Locate "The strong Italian" and "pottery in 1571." in the excerpt, and write out these words with everything between them.

- [Excerpt]
BEGIN
The strong Italian inspiration in the decoration, especially around the border, seems to suggest that the dish was made in Italy, or possibly in Antwerp under the influence of immigrant Italian maiolica potters. However, chemical analysis of the fabric has shown that the piece can be attributed to London, and more specifically to the Aldgate pothouse, which was the only local source of delftware production at the beginning of the seventeenth century. This view was also held by Frank Britton, without the benefit of scientific analysis. He regarded the style of decoration as a likely consequence of the Italian ancestry of the Flemish potters who established the Aldgate pottery in 1571.
Situated within the precinct of the former Holy Trinity Priory, the Aldgate pothouse was the first successful producer of delftware in England, founded by Jacob Jansen (Johnson) following an abortive attempt to set up a pottery in Norwich (Norfolk). Excavations within the priory precinct by the Museum of London in 1980 uncovered biscuit and glazed wasters that must have come from the Aldgate pothouse (fig. 8), adding to finds made by Peter Marsden and recorded by Ivor Noël Hume, in the City ditch, next to Bastion 6 of London Wall. The significance of the inscription may be twofold, in the first instance expressing laudable patriotic sentiments. It also might refer to the house called the Sign of the Rose, where Jacob Johnson established himself in 1571, and where his second wife, Oyken Popping, continued the trade in merchandise produced at the pothouse after Johnson’s death in 1593. None of these excavated finds, however, has yielded any examples, even in fragmentary form, whose decorative detail can be compared closely with the “Rose Is Red” dish. To date, this piece remains unique, a one-off special item even within the context of the often elaborately decorated and colorful products of London’s growing delftware industry.
A Rare Dated Delftware Bottle
The growth of London’s delftware industry in the early seventeenth century saw the establishment of several pothouses along the south bank of the Thames, in Southwark and Rotherhithe. One of the earliest of these was located at Pickleherring Wharf, where Christian Wilhelm and other immigrant potters from the Low Countries started producing delftware circa 1618. The early products of the Pickleherring pothouse include a highly distinctive range of vessels decorated in blue on white with patterns derived from late Ming porcelain of China’s Wan Li period (1573–1619). Numerous sherds from various different forms painted with the design known as Bird on Rock have been recovered from many sites in London, and good examples of complete vessels are held in museum collections, including that of the Museum of London. But the bottle illustrated in figure 9 has particular significance in that it was recovered archaeologically from a site excavated from the fill of a well in Parliament Square in 1995, and it has its own unique story to tell.
END
- [Provided data]
BEGIN
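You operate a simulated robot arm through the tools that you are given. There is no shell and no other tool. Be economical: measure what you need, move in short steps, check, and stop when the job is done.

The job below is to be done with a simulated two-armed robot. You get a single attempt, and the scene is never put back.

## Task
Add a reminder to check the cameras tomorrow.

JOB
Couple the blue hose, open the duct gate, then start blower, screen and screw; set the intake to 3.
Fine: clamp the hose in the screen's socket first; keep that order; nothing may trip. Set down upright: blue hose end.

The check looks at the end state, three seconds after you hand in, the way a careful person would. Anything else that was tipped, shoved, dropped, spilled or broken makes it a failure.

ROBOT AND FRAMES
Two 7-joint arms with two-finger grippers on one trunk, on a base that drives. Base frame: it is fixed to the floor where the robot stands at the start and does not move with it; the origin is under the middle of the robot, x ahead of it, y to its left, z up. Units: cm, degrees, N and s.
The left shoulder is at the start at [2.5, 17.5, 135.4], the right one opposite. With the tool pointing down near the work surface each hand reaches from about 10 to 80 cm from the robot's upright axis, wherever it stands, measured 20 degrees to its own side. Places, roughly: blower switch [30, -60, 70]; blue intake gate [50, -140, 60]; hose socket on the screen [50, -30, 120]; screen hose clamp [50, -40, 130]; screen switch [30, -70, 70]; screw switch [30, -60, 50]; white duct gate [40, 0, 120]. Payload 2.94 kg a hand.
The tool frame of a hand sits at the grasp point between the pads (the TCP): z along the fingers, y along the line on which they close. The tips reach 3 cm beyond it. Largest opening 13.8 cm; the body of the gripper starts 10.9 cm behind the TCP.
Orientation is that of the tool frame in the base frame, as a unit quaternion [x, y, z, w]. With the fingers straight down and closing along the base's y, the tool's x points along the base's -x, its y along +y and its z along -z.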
END
BEGIN
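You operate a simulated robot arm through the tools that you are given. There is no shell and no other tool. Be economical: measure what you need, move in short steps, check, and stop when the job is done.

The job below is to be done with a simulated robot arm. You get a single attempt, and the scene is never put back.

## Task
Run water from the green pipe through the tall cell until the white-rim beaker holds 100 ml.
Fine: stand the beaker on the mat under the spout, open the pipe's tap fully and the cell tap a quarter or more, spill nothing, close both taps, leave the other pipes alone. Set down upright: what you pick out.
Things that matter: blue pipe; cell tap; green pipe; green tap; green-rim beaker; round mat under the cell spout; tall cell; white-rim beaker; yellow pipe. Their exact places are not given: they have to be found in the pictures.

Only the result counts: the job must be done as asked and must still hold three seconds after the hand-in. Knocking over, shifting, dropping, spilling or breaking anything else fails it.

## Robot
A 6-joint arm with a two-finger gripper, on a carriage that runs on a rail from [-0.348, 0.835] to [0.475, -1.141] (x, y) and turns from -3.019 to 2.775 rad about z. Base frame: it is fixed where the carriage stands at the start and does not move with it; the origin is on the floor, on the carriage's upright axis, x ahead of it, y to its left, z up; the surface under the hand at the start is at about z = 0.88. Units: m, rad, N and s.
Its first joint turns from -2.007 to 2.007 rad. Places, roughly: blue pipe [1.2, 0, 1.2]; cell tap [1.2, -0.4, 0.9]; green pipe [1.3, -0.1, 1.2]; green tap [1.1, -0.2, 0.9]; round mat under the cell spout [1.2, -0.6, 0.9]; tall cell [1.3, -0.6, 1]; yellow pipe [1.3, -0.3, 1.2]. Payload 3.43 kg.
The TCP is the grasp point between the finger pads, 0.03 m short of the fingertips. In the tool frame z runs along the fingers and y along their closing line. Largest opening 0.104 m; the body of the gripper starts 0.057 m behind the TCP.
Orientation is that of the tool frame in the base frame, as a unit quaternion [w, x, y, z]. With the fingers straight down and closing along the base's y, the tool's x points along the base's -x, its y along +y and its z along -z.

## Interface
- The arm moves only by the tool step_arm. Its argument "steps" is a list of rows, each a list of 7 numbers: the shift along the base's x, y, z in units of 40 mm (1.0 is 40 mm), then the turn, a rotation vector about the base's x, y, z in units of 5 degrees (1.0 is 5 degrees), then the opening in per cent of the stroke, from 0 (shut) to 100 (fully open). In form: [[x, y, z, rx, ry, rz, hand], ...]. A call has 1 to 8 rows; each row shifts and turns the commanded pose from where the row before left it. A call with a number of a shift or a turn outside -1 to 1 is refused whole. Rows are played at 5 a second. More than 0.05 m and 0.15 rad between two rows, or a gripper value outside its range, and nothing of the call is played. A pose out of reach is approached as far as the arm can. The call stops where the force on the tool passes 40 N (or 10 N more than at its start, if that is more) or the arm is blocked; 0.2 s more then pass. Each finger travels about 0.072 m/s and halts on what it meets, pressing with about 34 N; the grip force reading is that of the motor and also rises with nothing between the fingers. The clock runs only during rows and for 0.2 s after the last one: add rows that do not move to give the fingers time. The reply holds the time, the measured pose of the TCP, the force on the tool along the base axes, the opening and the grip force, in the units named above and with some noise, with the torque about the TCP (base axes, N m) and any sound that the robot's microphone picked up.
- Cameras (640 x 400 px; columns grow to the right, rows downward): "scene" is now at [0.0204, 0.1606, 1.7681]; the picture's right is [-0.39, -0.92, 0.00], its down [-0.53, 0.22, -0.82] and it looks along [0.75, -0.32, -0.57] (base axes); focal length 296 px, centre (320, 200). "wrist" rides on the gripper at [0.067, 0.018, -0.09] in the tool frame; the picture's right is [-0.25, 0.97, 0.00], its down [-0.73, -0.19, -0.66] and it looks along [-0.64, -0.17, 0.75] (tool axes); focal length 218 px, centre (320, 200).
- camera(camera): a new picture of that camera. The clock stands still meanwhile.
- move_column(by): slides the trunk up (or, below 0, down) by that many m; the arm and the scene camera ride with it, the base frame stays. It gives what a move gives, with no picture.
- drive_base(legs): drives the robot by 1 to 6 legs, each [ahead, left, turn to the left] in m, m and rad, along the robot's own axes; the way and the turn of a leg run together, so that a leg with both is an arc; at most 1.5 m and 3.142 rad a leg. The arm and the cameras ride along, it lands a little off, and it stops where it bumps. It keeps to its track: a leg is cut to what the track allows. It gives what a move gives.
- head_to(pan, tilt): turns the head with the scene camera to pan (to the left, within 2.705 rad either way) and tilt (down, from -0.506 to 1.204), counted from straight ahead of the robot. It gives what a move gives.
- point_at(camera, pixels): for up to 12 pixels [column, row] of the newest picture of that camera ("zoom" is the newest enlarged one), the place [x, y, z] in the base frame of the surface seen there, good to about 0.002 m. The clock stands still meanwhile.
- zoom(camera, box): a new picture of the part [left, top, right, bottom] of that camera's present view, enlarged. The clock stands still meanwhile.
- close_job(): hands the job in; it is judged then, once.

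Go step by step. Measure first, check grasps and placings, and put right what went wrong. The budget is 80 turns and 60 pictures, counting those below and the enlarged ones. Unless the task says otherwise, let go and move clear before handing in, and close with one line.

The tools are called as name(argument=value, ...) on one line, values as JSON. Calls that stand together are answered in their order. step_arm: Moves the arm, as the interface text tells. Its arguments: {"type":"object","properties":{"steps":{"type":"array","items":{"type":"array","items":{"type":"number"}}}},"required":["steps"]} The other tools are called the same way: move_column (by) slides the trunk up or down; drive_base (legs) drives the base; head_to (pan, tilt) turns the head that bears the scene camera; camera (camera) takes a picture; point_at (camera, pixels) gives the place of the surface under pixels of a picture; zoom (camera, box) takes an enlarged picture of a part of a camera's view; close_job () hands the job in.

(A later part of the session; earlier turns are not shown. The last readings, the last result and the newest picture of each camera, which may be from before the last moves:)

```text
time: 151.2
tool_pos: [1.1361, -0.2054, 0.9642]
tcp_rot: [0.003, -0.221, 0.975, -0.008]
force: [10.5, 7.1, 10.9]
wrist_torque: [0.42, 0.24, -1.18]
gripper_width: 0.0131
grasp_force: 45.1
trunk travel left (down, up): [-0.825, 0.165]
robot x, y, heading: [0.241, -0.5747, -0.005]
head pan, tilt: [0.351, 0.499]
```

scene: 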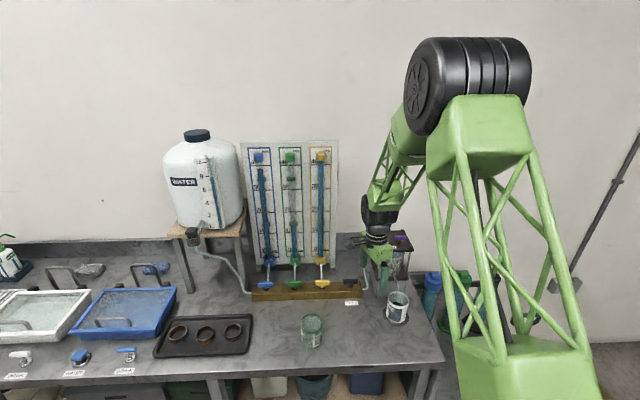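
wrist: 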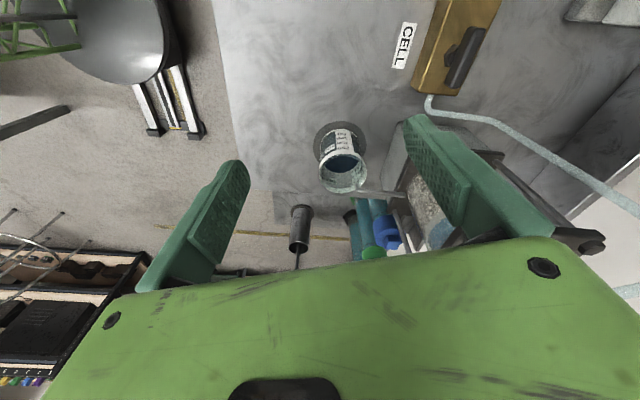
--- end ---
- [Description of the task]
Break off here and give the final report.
END
- [Result for this exercise]
The strong Italian inspiration in the decoration, especially around the border, seems to suggest that the dish was made in Italy, or possibly in Antwerp under the influence of immigrant Italian maiolica potters. However, chemical analysis of the fabric has shown that the piece can be attributed to London, and more specifically to the Aldgate pothouse, which was the only local source of delftware production at the beginning of the seventeenth century. This view was also held by Frank Britton, without the benefit of scientific analysis. He regarded the style of decoration as a likely consequence of the Italian ancestry of the Flemish potters who established the Aldgate pottery in 1571.